Quanta interação você podia ter com os detentos em cada país?
Interagi com eles em Uganda. A foto do homem tomando banho de sol entre as paredes coloridas na França era um chefe da máfia da Córsega. Conversamos por uma meia hora. Na Colômbia eles me impediram de falar com as pessoas. A mesma coisa nos EUA.
Como você gostaria que essa série comparativa contribuísse para a discussão pública cercando sistemas de encarceramento?
Não comecei necessariamente para provar que um sistema era melhor que outro, esse não foi meu ponto de partida. Mas claro, no final eu tinha minhas preferências.
Os serviços correcionais e o jeito como lidamos com o crime parece ter um grande papel na política de muitos países, ainda mais do que alguns anos atrás, com a ascensão de partidos populistas e essa ideia de que como punimos as pessoas vai determinar a queda da taxa de crimes. No livro, apresento comparações de taxas de crimes e assassinatos em várias partes da Europa, que vêm caindo muito. O mundo é mais seguro que nunca, talvez com exceção dos anos 1950 e 1960, a acho que muitas pessoas não estão conscientes disso. Espero que o livro contribua para o debate público sobre como lidamos com o crime. Acho que comparar sistemas, situações e culturas diferentes é um jeito muito bom de ganhar perspectiva.
Você fala um pouco sobre por que acha que encarceramento não é particularmente eficaz em muitos casos. Por quê? Você sente que há uma alternativa para o sistema atual de encarceramento?
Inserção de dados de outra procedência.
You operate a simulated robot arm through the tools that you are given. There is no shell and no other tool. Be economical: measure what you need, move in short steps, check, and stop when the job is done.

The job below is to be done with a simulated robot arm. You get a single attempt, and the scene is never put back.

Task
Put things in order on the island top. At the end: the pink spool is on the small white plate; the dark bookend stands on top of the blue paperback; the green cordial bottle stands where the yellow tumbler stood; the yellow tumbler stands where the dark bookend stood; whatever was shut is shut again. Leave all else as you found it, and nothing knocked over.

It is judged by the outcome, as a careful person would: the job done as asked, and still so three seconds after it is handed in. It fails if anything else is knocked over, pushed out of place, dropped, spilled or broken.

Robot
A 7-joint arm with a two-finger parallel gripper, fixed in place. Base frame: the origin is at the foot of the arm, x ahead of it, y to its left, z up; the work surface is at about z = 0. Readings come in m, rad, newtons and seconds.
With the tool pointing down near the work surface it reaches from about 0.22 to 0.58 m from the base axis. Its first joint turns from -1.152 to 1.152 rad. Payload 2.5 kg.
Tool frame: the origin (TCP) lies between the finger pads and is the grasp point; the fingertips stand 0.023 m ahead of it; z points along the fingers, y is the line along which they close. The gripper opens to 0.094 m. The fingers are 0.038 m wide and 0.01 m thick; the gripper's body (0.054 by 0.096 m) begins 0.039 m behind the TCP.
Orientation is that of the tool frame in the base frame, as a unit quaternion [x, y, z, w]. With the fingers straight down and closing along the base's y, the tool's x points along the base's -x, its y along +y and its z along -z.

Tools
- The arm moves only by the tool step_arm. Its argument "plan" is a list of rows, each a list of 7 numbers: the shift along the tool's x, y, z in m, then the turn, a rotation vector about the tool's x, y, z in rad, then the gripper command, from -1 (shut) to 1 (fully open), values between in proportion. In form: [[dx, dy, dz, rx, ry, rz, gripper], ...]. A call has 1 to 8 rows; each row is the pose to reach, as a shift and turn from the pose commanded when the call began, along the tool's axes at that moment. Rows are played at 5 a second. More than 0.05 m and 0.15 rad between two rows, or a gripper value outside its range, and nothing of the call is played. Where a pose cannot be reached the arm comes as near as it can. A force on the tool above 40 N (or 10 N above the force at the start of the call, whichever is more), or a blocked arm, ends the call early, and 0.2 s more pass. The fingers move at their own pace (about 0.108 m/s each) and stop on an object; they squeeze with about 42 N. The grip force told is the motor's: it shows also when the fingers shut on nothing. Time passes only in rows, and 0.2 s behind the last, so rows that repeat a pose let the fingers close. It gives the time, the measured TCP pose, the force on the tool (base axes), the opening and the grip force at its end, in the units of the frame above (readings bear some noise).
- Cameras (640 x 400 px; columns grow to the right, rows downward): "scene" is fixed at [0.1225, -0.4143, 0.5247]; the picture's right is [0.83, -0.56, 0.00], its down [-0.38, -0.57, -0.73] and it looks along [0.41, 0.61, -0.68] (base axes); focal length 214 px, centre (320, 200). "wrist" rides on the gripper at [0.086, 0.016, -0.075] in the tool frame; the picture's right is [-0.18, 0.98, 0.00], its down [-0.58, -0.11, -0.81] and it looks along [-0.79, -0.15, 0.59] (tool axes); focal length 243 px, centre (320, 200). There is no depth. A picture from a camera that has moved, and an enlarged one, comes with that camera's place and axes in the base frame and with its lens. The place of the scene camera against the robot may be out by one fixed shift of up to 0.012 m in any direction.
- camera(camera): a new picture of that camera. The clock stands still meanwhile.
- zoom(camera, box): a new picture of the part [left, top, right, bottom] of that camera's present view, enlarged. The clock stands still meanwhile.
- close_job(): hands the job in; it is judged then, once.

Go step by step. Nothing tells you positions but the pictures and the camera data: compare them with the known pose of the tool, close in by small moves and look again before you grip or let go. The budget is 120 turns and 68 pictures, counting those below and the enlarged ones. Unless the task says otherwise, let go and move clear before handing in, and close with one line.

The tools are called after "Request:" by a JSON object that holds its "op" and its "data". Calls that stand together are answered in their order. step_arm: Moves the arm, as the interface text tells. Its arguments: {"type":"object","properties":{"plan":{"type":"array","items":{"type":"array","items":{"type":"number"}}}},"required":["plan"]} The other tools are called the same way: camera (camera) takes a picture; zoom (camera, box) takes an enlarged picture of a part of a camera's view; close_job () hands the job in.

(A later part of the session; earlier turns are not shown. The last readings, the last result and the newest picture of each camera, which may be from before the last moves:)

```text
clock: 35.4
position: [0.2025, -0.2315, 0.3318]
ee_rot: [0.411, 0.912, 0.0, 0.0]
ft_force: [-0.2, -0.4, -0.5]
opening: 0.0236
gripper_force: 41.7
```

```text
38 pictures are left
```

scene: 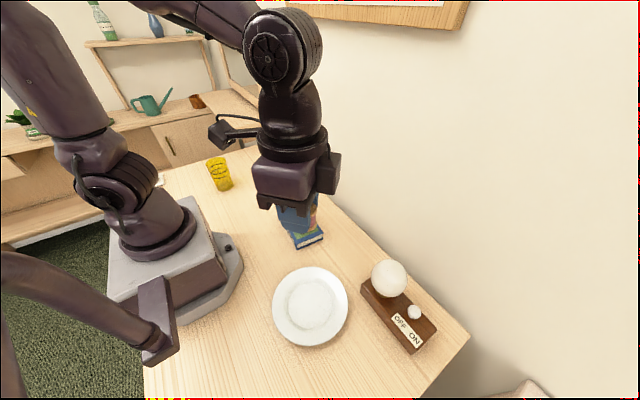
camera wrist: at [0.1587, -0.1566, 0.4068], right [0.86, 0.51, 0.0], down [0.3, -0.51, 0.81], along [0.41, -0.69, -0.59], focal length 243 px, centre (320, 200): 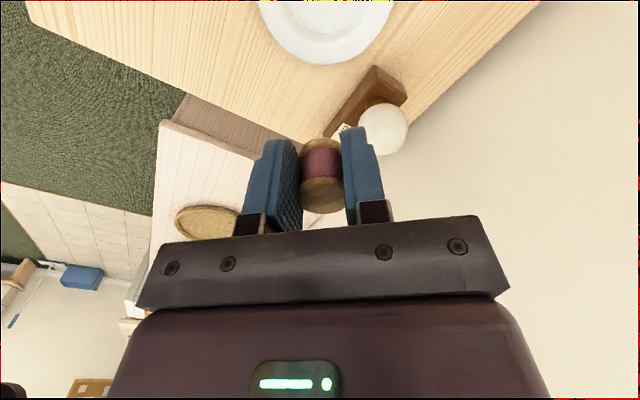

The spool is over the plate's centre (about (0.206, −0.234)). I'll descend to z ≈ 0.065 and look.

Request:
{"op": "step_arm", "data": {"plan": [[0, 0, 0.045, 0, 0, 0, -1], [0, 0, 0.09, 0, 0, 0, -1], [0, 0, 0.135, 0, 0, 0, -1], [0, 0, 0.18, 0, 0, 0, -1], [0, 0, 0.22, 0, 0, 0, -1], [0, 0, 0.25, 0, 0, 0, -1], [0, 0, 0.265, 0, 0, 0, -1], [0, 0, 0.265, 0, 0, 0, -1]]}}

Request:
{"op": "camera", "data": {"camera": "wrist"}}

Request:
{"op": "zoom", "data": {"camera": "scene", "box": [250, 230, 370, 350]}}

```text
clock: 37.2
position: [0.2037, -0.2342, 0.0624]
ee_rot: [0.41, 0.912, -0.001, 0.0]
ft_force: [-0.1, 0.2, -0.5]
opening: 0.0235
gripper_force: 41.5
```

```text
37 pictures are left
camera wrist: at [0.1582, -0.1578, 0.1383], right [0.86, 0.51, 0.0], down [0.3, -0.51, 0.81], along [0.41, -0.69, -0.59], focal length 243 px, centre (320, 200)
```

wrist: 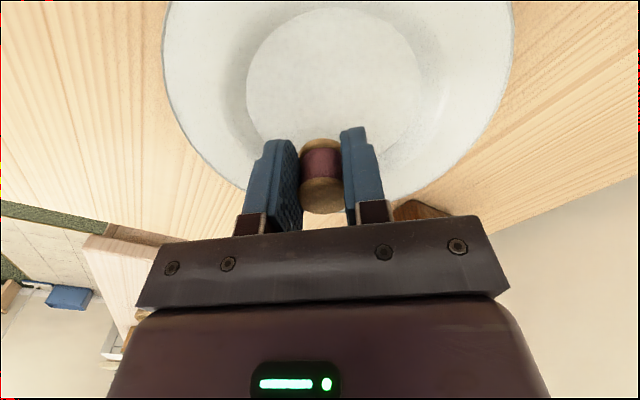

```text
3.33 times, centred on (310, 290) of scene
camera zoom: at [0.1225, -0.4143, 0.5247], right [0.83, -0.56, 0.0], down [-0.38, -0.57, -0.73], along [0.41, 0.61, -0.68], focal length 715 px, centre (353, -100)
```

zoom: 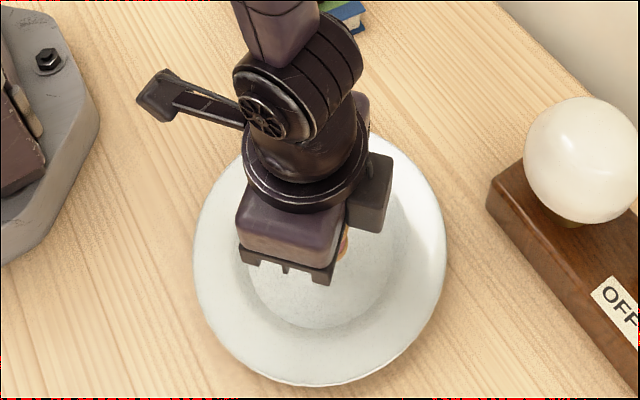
Tenho muitas dúvidas sobre o uso do sistema prisional no geral. Sei que em alguns casos é necessário isolar pessoas da sociedade. Algumas pessoas não podem participar da sociedade, mas acho que isso é uma minoria na população carcerária. Acho que muita gente lá só teve azar, nunca teve uma oportunidade, talvez tenha problemas mentais, são da classe mais baixa, e que raça tem um papel nisso. Acho que esse foco em punição não é a melhor ideia. Acho que corrigir e dar oportunidades para as pessoas contribuírem para a sociedade é uma ideia muito melhor, o que pode muito bem ter algo a ver com a minha origem. Na Holanda, as taxas de encarceramento são tão baixas que eles estão alugando prisões para a Noruega e Bélgica.